If you want to have a globally successful website, at some stage you will need to display your pages in multiple languages… also known as a multi-lingual website. Multi-lingual websites are pretty common nowadays so we shouldn’t have to re-invent the wheel in order to provide this functionality. Luckily, out-of-the-box Umbraco makes setting everything up very quick and painless.
In today’s guide, I’m going to cover a very basic multi-language website with two languages. There are several ways you can create a multi-language website; today, I’m going to cover a method where we create a separate home page for each language branch that you can implement.
Creating A Second Language
In the Umbraco backend, go to the ‘Settings’ section, and click on the ‘Languages’ node. In here we can create a new language, for this tutorial, I am going to create a French variant.
From the create screen, I selected French-France. The next step is to create a French homepage.
Hostnames, Sub Folders and Sub Domains Explained
In a single language website, you will have one homepage. When we implement a multi-language website we will need to have multiple home pages, one for each language we want to implement. As we have two homepages you will also need to think how you want your websites URL’s to look. You basically have two options available to you, sub-domain, or, subdirectories. A sub-domain would look something like, uk.website.com. In IIS you would set-up a host header and the hostname will be used to point a visitor to the UK site. The fr.website.com sub-domain will direct a visitor to the french version. I’ve always found this approach to be a bit fiddly and not as good for SEO, instead the alternative approach is to use sub-directories, like www.website.com/uk/ and www.website.com/fr/
In case you have never set-up a host in Umbraco before, I’ll quickly cover it. In the Umbraco backend, go to the content section, right click on the homepage and select ‘Culture And Hostname’
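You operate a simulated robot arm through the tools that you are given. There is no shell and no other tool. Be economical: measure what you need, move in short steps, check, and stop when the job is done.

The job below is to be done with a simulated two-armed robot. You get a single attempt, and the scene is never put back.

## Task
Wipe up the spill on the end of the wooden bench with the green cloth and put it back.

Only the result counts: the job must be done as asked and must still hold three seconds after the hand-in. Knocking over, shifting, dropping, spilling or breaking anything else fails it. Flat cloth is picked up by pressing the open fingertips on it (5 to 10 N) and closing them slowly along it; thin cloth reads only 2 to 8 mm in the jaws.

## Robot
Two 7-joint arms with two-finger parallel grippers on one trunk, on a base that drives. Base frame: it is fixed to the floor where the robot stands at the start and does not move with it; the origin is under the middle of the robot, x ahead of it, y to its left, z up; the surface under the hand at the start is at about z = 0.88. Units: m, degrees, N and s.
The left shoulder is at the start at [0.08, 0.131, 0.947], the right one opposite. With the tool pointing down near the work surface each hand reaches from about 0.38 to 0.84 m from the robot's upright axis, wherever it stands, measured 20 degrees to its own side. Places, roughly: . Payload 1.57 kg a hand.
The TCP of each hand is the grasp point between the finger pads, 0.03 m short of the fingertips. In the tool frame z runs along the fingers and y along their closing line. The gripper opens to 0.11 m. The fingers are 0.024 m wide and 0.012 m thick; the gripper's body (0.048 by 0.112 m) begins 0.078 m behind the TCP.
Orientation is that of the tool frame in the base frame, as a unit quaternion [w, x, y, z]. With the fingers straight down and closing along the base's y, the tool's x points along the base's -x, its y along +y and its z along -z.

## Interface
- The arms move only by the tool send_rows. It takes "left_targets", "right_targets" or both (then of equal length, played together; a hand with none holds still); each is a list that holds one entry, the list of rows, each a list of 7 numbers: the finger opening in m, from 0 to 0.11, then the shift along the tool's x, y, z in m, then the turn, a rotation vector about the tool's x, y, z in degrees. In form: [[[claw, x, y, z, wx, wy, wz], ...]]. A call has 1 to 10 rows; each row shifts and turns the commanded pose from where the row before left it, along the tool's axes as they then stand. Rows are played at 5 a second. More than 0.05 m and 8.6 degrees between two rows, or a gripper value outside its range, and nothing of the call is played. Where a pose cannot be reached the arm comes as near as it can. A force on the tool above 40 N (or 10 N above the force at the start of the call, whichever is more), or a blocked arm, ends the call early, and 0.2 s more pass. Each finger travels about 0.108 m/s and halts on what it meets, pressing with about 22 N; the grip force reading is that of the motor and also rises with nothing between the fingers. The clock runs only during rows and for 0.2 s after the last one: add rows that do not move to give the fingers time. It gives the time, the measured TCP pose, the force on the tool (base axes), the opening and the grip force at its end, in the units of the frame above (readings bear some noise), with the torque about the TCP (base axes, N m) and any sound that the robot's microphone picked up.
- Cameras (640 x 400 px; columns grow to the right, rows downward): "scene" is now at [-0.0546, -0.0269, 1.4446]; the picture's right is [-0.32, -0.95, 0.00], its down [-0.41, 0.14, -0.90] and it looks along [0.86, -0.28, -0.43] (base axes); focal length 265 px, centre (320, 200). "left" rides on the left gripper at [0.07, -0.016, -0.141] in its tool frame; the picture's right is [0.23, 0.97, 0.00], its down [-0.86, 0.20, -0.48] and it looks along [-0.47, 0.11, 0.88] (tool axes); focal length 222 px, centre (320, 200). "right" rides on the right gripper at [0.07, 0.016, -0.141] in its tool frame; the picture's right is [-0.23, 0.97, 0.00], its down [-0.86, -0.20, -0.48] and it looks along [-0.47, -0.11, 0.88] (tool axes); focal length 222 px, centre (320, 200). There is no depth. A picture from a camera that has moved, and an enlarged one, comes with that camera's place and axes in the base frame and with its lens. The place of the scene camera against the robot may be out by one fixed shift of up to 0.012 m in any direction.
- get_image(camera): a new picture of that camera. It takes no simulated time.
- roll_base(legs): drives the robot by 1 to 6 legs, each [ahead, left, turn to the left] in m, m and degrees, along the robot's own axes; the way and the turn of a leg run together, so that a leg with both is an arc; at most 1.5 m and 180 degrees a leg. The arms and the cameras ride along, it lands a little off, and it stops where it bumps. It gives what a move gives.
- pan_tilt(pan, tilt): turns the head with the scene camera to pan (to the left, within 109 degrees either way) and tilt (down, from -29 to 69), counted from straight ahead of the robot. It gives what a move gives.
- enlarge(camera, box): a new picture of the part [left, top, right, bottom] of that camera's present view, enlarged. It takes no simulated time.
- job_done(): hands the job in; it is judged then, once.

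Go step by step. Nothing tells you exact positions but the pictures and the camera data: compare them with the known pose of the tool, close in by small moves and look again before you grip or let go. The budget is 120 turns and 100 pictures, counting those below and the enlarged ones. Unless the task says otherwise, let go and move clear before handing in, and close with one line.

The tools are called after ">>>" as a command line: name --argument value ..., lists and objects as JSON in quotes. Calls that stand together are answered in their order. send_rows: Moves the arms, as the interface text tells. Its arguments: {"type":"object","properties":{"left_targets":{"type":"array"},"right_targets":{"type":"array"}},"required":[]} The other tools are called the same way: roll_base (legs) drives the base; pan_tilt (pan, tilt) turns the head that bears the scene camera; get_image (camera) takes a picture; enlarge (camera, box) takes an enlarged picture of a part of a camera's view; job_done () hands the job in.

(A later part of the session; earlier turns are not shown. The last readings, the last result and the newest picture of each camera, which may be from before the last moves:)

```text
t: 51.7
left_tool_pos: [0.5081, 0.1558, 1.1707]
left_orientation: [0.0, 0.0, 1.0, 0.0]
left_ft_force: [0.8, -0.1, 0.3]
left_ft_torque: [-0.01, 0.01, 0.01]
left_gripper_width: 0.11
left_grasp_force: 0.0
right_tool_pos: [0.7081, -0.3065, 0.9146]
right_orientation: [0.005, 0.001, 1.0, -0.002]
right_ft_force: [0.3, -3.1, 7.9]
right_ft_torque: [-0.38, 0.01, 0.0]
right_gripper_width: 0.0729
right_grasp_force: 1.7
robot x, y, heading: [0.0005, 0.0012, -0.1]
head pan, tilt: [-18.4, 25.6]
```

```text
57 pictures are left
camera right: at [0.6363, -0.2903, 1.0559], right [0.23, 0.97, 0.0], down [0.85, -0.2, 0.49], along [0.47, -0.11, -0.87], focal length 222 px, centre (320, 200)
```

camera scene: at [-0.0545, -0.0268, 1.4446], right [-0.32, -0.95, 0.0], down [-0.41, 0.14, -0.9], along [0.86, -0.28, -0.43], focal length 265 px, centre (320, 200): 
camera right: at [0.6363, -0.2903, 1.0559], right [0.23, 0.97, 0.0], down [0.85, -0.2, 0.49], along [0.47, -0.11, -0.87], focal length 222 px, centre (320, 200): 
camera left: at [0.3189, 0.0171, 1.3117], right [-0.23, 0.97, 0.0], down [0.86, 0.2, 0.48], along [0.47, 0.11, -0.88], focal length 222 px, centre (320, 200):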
In the domain field you then map your IIS domain.
Creating Multiple Homepages
Now it’s time to create the second homepage. Under the content root, select properties and hit create and create a new homepage.. Before you start it is probably worthwhile checking that you can create a new homepage under the content route. So in the Umbraco back-end, go to the settings section -> Document Types -> Homepage (or whatever your homepage document type is called). In here make sure the ‘Allow At Root’ is ticked:
This french homepage will be the basis for a new language branch. In case you haven’t guessed.. you will have to create a whole new duplicate tree for each new language you create. In a later guide, I will show you how to hook into the Save Event to make this process a lot easier.
Normally, I would call my new homepage something like.. ‘French Homepage’.. original I know 🙂 After you add your French content you can save the page. Now in the content section content tree, if you select the french homepages properties and select the ‘Culture and Hostnames’ options again, we can now add in a hostname and a language for the new page.
As mentioned above, in this tutorial, I’m using a sub-folder approach as it’s quicker and easier. So the French domain www.website.com, would become www.website.com/fr/.
If you have set everything up correctly and saved and published everything, if you try and view your french web page you should see the french version displaying. In my example it looks like this:
So now you know the basics of setting up a multi-lingual website, what data-types and settings you need and how to configure everything… we still have the one big dilemma to discuss… how do you implement multi-lingual values for things like placeholders and labels.
In most .Net sites, you would normally use a resource file, but this file is not easily editable by the content editor. Instead, Umbraco provides us with a Dictionary type. The dictionary type is very different from the C# dictionary. The C# dictionary is a key/value pair. In Umbraco, a dictionary is a key, multi-value pair. After you set-up multiple languages and create a new dictionary, you can add different values for each country as seen below:
To create a dictionary, all you need to do is in the Umbraco backend, go to the settings section and click ‘Dictionary’, right click on ‘Dictionary’ and hit ‘Create’
Lastly, all we need to do is display the Dictionary. To do that we use this handy snippet
In today’s guide, we’ve covered how to create a multi-language site in Umbraco. Luckily, the majority of it can be done without having to do any coding at all. To create a new language, in settings we enable a new language, we create a new separate home page for that language under root and set the ‘Culture and Hostname’ settings to use the new language and add a hostname to a subfolder.
For any of the annoying little template bits of text that would usually go in a resource file in a vanilla MVC build, we use an Umbraco dictionary data type.